● **DIRECTIONS FOR THIS TASK**
Write out again, unaltered, the lines from the start through the line containing "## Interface".

----- SUPPLIED INFORMATION -----

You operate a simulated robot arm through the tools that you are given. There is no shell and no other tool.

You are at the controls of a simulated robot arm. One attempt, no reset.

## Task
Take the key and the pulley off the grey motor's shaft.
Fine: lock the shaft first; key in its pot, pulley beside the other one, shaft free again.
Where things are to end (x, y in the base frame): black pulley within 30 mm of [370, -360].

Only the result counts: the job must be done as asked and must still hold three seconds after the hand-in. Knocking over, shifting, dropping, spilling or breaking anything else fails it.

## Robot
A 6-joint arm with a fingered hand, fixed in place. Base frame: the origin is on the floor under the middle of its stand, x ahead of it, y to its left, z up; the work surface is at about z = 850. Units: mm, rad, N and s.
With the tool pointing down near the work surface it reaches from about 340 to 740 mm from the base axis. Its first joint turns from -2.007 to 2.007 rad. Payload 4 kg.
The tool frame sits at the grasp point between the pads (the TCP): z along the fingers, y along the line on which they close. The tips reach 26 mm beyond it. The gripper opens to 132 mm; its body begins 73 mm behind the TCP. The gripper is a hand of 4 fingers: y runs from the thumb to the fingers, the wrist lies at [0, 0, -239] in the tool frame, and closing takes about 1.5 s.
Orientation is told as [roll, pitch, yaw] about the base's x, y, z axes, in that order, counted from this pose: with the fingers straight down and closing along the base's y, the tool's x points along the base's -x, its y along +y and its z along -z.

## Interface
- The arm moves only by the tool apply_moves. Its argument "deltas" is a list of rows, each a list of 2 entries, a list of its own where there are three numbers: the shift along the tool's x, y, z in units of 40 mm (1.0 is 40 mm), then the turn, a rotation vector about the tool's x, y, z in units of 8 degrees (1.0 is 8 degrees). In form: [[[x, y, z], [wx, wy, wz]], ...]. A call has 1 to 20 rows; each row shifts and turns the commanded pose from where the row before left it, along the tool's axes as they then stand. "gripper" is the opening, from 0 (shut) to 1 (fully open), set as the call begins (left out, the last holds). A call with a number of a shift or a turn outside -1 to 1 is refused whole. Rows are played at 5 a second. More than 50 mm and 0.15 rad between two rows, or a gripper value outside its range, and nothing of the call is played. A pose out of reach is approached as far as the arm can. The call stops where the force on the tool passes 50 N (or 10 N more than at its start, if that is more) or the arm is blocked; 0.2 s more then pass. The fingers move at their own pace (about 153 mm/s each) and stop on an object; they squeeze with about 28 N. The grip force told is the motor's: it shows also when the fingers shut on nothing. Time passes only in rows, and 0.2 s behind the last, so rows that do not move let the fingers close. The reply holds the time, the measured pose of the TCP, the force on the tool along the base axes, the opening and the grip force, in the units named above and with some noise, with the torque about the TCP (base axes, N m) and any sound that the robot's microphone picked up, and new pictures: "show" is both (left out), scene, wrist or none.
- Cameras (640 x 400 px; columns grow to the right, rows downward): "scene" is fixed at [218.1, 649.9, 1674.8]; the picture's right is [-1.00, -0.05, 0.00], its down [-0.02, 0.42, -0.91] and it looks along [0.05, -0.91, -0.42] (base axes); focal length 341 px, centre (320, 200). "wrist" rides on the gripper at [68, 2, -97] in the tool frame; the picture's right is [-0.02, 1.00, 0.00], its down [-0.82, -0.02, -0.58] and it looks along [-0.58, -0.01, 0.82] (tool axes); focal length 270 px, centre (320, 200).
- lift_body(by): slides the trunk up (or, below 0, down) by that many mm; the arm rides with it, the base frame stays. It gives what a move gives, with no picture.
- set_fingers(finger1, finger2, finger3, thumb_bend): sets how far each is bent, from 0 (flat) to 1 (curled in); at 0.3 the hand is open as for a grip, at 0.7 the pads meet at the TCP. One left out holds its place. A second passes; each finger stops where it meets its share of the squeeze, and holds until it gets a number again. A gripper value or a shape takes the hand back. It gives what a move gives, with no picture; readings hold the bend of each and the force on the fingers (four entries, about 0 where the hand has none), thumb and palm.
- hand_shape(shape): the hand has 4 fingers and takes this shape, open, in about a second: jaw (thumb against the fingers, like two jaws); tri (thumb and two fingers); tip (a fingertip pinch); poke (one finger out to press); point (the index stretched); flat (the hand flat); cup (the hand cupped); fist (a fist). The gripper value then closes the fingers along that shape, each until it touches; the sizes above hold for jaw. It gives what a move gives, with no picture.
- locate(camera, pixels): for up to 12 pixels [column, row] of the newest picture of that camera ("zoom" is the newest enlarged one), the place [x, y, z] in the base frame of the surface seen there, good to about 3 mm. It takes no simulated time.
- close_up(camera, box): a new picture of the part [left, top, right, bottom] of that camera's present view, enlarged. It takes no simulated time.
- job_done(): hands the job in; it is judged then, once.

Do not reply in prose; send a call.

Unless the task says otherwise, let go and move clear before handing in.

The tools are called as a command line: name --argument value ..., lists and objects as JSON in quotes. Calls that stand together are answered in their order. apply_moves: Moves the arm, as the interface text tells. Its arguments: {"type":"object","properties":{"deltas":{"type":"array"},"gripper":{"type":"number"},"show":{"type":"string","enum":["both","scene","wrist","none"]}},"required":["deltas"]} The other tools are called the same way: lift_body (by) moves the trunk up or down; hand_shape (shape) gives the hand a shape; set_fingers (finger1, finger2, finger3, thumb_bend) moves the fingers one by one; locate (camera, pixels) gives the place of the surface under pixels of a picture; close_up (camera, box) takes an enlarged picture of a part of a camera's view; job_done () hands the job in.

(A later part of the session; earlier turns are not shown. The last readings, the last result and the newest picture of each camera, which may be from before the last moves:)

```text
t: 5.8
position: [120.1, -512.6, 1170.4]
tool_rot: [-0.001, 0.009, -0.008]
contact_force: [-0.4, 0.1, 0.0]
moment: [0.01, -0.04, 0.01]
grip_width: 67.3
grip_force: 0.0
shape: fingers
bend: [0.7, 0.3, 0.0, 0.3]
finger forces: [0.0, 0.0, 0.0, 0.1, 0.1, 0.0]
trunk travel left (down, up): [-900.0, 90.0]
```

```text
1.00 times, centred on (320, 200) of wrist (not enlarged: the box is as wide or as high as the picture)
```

-----

● **THE COMPLETED TASK**
You operate a simulated robot arm through the tools that you are given. There is no shell and no other tool.

You are at the controls of a simulated robot arm. One attempt, no reset.

## Task
Take the key and the pulley off the grey motor's shaft.
Fine: lock the shaft first; key in its pot, pulley beside the other one, shaft free again.
Where things are to end (x, y in the base frame): black pulley within 30 mm of [370, -360].

Only the result counts: the job must be done as asked and must still hold three seconds after the hand-in. Knocking over, shifting, dropping, spilling or breaking anything else fails it.

## Robot
A 6-joint arm with a fingered hand, fixed in place. Base frame: the origin is on the floor under the middle of its stand, x ahead of it, y to its left, z up; the work surface is at about z = 850. Units: mm, rad, N and s.
With the tool pointing down near the work surface it reaches from about 340 to 740 mm from the base axis. Its first joint turns from -2.007 to 2.007 rad. Payload 4 kg.
The tool frame sits at the grasp point between the pads (the TCP): z along the fingers, y along the line on which they close. The tips reach 26 mm beyond it. The gripper opens to 132 mm; its body begins 73 mm behind the TCP. The gripper is a hand of 4 fingers: y runs from the thumb to the fingers, the wrist lies at [0, 0, -239] in the tool frame, and closing takes about 1.5 s.
Orientation is told as [roll, pitch, yaw] about the base's x, y, z axes, in that order, counted from this pose: with the fingers straight down and closing along the base's y, the tool's x points along the base's -x, its y along +y and its z along -z.

## Interface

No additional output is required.